*Reading text*:
----------

The geochemical evidence of the generation for petroleum shows that hydrocarbons do not generally originate in the structural and stratigraphic traps in which they are found. The petroleum reservoirs are porous, permeable geologic structures, whereas the source rocks have been identified as compacted, impermeable shales.

Compaction of sediments begins as soon as the sediments begin to accumulate. During original accumulation, the loose, fine-grained sediments contain more than 50% water. As they are buried deeper, due to subsidence and continued deposition of sediments on top, the interstitial water from the deeper sediments is expelled, resulting in a decrease in porosity and an increase in bulk density.

The material acquires cohesive strength as the grains are pressed together tightly. Chemical changes occurring in the interstitial fluids may produce precipitates that cement the grains into an even more cohesive formation. The salinity of compaction fluids moving in an upward direction gradually increases until precipitation occurs due to supersaturation.

Secondary Migration

As petroleum reservoirs exist in a water environment, the migration of hydrocarbons from the point of release in a source rock to the top of the trap is intimately associated with capillary pressure phenomena and hydrology. The pore distributions, tortuosity of continuous channels, porosity, permeability and chemical characteristics of reservoir rocks and their interstitial fluids differ widely.

The migration of oil as distinct droplets in water-saturated rock is opposed by the capillary forces, which are functionally related to pore size, interfacial tension between oil and water and adhesion of oil to mineral surfaces (wettability).

The more usual case is one in which the oil droplet exists within the confines of a large pore containing several smaller-sized pore throat exits.

Under these conditions, the pressure required to displace the droplet from the large pore through the constriction of a pore throat (displacement pressure) is the difference between the capillary pressures of the leading and trailing pores. The two forces in a reservoir that are most likely to be operating on the droplet are buoyancy and hydrodynamic pressure.

As the oil leaves the source rock under the forces of compaction, large saturations develop at the entry of the reservoir rock. The oil then begins to migrate upward as a continuous phase in long filaments within the pores. Under these circumstances, sufficient buoyant and hydrodynamic forces can develop to cause migration of the oil.

Secondary migration of petroleum ends in the accumulation in a structural or stratigraphic trap and sometimes in a trap that is a complex combination of the two.

The hydrocarbons accumulate at the highest point of the trap and the fluids are stratified in accordance with their densities, which show that individual hydrocarbon molecules are free to move within the reservoir. The petroleum accumulation may become:

1. exposed by an outcrop and develop an oil seep;

2. uplifted and eroded to form a tar pit.

In addition, petroleum may be transported to another sedimentary sequence as a result of rapid erosion and clastic transport.

The caprock (oil trap seal) may not be absolutely impermeable to light hydrocarbons. The capillary pressure relationship of the rocks overlying the oil traps may form an effective vertical seal for liquid petroleum constituents, but the seal may not be completely effective in retaining lighter hydrocarbons.

----------

*Dataset extract*:
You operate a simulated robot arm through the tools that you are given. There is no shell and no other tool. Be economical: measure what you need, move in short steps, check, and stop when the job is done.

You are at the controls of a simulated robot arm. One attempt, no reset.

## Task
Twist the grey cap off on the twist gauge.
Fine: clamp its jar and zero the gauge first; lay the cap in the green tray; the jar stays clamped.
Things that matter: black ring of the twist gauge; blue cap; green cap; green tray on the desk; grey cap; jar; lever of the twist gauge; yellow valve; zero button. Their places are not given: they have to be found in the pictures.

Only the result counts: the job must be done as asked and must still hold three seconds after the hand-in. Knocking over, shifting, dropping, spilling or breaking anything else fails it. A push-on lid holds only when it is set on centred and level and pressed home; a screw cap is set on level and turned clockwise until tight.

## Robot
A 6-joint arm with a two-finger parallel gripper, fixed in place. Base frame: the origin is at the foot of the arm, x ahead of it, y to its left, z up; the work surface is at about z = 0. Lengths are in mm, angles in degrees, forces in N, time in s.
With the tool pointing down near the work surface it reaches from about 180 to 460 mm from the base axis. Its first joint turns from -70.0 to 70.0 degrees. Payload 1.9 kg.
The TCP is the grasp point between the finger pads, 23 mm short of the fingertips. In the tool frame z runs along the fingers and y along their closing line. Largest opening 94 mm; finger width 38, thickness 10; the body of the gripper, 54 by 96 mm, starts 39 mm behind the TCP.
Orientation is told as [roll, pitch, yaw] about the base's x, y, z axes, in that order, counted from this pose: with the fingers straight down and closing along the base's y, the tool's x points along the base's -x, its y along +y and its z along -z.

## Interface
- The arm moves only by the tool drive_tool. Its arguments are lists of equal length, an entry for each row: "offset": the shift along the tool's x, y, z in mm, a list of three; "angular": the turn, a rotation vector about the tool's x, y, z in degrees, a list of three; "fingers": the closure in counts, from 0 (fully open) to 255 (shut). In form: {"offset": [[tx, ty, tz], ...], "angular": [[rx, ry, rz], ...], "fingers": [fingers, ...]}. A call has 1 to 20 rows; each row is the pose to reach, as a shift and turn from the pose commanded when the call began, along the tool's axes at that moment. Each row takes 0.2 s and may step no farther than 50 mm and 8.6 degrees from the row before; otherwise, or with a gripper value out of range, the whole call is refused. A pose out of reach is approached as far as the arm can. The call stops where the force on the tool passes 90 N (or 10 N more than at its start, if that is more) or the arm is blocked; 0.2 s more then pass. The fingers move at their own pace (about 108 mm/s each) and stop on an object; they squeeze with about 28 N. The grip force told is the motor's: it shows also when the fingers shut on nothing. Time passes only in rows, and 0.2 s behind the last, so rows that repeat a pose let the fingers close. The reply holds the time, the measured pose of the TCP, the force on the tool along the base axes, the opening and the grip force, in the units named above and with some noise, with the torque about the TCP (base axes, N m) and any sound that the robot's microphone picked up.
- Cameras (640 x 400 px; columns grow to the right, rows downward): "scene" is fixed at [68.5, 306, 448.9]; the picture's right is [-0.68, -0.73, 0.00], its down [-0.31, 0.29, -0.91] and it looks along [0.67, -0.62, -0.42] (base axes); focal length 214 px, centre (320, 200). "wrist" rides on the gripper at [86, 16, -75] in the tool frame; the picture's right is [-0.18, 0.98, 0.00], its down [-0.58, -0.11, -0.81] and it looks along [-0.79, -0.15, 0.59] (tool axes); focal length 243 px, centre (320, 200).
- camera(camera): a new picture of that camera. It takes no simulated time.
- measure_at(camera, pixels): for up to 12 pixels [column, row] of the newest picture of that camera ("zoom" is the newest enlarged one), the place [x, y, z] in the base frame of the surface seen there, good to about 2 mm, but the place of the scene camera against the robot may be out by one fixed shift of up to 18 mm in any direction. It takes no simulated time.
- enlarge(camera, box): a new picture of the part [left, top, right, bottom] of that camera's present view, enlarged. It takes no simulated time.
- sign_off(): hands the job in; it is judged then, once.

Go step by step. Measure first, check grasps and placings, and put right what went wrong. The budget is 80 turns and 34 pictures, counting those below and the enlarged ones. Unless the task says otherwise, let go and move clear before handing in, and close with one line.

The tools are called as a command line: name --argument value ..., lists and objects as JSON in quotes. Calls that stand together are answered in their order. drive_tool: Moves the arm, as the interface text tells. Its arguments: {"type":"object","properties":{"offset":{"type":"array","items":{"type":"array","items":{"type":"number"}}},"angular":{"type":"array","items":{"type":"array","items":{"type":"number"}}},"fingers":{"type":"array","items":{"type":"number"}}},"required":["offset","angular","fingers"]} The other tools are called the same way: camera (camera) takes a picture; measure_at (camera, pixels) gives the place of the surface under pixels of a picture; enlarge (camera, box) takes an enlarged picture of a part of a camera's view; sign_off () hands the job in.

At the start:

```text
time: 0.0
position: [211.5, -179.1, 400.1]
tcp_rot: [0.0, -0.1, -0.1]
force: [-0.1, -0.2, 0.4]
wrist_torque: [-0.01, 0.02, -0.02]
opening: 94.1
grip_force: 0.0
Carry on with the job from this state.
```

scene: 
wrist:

----------

*Problems to work on*:
- a) Locate "The material acquires" and "due to supersaturation." in the reading text, and write out these words with everything between them.
- b) Continue the reading text from where it stops.

*The replies*:
- a)
The material acquires cohesive strength as the grains are pressed together tightly. Chemical changes occurring in the interstitial fluids may produce precipitates that cement the grains into an even more cohesive formation. The salinity of compaction fluids moving in an upward direction gradually increases until precipitation occurs due to supersaturation.

- b)
Text 15

Read the text "Porosity" and make the annotation of it.

Porosity

Porosity is an availability of pore spaces between rock particles. Porosity is a ratio of open space to total volume of rock and is calculated in percentage

Sand grains and particles of carbonate materials that make up sandstone and limestone reservoirs usually never fit together perfectly due to the high degree of irregularity in shape. The void space created throughout the beds between grains, called pore space or interstices, is occupied by fluids (liquids \ gases). The porosity of a reservoir rock is defined as that fraction of the bulk volume of the reservoir that is not occupied by the solid framework of the reservoir.

According to this definition, the porosity of porous materials could have any value, but the porosity of most sedimentary rocks is generally lower than 50%.

Factors governing the magnitude of porosity

Fraser and Graton determined the porosity of various packing arrangements of uniform spheres. They have shown that the cubic or wide-packed system has a porosity of 25.9%.

The porosity for such a system is independent of the grain size (sphere diameter). However, if smaller spheres are mixed among the spheres of either system, the ratio of pore space to the solid framework becomes lower and porosity is reduced. Fig. 3 shows a three-grain-size cubic packing. The porosity of this cubic packing is now approximately 26.5%.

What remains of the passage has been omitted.